"It's as if a great bird lives inside the stone of our days and since no sculptor can free it, it has to wait for the elements to wear us down, till it is free to fly." Mark Nepo

Thursday, April 5, 2012

Out of the Blue


It's a typical morning in Room 16. The first burst of kids, cold air, and unbounded energy explode into the crowded space; latecomers dash through the door in ones and twos. The noise level is high and happy. Girls with heads together share secrets that make them giggle or look around furtively. Boys mill around, bumping into one another like puppies scrambling for a toy. The work of getting ready for another day is happening in the midst of what looks like chaos. I can see they'll be ready when the bell rings - pencils sharpened, planners and journals put away, homework turned in - so I leave them to their ten-year-old tribal rituals.

I stand in my usual place, by my desk where I have the best vantage of the room. The kids meet me there, one at a time, to hand in homework and say good morning. While I'm greeting them, I take a figurative pulse. Asking questions about work, illness, family. Commenting on new clothes, haircuts, bruises. Exchanging smiles, hugs, jokes. Laughing. Encouraging. Reminding.

Most days the kids manage to take turns with our first contact of the day, but as the year has worn on, I often find myself talking to two or three at a time. On this morning, their energy runs particularly high, and mine is drawn from fumes and little else. I'm not really paying attention when Kaelyn appears at my side, ignoring the half dozen kids lined up to see me. She stands looking at me, much like Toby does when he wants my attention: all beseeching eyes and barely contained silence.

In the break between kids I look over (not down as I have for so much of the year - where did those inches come from?) and ask with forced patience what she wants. She's already been through the line, and has a habit of engaging me to avoid work. And she's cutting, one of the cardinal sins of every elementary school experience.

She places a pin in my hand. A pretty cloisonné bird that makes me think of the ones in Disney's Cinderella. As I pick it up and admire it, for once with genuine delight, she tells me her great grandmother gave it to her before she died. I tell her how lucky she is to have such a lovely heirloom, how much her great grandmother must have loved her.
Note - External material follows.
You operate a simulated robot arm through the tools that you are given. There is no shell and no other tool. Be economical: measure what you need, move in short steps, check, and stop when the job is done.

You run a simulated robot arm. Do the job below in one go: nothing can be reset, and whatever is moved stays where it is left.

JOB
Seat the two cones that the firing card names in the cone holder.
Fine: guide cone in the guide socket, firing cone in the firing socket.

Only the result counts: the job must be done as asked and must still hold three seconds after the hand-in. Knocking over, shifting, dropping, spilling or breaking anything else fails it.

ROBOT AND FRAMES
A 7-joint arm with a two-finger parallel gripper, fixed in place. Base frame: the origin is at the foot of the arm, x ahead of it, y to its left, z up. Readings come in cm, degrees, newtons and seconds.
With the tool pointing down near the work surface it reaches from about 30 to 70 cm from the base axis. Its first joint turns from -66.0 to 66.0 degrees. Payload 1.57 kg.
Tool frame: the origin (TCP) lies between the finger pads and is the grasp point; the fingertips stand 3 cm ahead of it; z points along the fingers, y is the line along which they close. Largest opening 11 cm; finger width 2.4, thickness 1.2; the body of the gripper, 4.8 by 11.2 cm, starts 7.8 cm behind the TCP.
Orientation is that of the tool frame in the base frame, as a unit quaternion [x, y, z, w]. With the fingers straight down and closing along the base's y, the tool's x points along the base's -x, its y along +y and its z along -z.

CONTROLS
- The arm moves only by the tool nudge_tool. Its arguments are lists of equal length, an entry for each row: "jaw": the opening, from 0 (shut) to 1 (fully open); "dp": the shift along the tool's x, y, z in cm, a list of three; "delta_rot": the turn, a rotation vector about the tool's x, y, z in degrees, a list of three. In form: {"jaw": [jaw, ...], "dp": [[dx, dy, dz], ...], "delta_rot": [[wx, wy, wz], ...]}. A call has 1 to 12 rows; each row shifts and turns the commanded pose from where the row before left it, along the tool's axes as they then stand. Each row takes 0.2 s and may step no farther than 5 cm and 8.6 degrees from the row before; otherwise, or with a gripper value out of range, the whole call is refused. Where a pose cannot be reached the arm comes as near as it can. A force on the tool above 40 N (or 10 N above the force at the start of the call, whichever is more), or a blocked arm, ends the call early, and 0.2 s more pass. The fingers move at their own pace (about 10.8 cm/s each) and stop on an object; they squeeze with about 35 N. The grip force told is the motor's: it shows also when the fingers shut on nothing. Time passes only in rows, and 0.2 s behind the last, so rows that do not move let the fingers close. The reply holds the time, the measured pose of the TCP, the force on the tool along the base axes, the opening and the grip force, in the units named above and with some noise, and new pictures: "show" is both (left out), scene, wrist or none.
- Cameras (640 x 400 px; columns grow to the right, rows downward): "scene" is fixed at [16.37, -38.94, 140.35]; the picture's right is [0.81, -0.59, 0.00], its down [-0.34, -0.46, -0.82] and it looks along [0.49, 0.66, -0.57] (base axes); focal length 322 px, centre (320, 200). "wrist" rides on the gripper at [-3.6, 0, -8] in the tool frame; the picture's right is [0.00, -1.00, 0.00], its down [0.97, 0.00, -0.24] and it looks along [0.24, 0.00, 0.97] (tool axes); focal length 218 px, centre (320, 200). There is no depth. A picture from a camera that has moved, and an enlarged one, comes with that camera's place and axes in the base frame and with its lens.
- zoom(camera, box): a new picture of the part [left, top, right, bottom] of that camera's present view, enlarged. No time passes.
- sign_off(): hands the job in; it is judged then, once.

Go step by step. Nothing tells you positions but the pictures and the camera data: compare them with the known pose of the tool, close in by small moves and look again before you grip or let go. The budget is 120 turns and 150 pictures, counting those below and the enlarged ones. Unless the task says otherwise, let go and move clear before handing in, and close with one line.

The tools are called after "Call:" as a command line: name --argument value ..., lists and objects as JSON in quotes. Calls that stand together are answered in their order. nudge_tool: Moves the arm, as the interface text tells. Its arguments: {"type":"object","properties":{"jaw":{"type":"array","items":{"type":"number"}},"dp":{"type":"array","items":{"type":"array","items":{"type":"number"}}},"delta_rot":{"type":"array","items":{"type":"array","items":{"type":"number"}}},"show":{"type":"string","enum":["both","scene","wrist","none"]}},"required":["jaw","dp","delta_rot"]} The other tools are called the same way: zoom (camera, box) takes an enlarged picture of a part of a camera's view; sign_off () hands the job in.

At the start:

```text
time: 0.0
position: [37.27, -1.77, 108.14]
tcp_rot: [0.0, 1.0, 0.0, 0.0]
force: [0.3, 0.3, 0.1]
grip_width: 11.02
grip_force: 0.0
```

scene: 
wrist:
In that same moment I think about the tiny ceramic flower figurine that was a gift from Grandma Dee, my father's mother whom I knew for only a year. I think about the aquamarine ring Aunt Bea gave me, ornate, battered and treasured, much like she was. I think about the book of Anne Geddes babies, the first gift from a daughter met in her adulthood and now gone. I wonder if, when she's older, Kaelyn will feel the bittersweet longing that comes from holding a piece of a loved-one who has gone on - if she might even feel that now.

The clock and the restless line in front of me tell me it's time to move on. I extend the pin toward Kaelyn, telling her to put it in a safe place and to take it home at the end of the day. But she refuses to take it. "It's for you," she says. "I want you to have it."

"I can't take this," I say. "It's your treasure. It wouldn't be right for me to have it." Her eyes well up. The pin sits in my open hand. Her hands are unreachable.

"But I want you to have it. I brought it for you." Tears threaten to spill.

And so I wrap the pin in my hand, hug her, thank her through welled eyes of my own, tell her I will treasure her gift forever. She bounces back to her desk, a March day gone from bleak to sunny. I show my new bird to the next kids in line, allowing them to admire it before I pin it to my shirt where Kaelyn's eyes will travel for the rest of the day.

That lovely bird perches now on the front of the denim jacket I wear for everything this time of year. It will sit there at least until the last day of school, both for Kaelyn's pleasure and mine. I'll be calling her mom to make sure she knows about the gift. I'll offer to give the pin back so that Mom can hold it for the day her daughter is old enough to understand what an enormous gift she gave her fifth grade teacher - not in the pin, but in the honor of being held in the same esteem as her beloved great grandmother. I hope when she wears it in later years, she'll remember us both with love than is more sweet than bitter.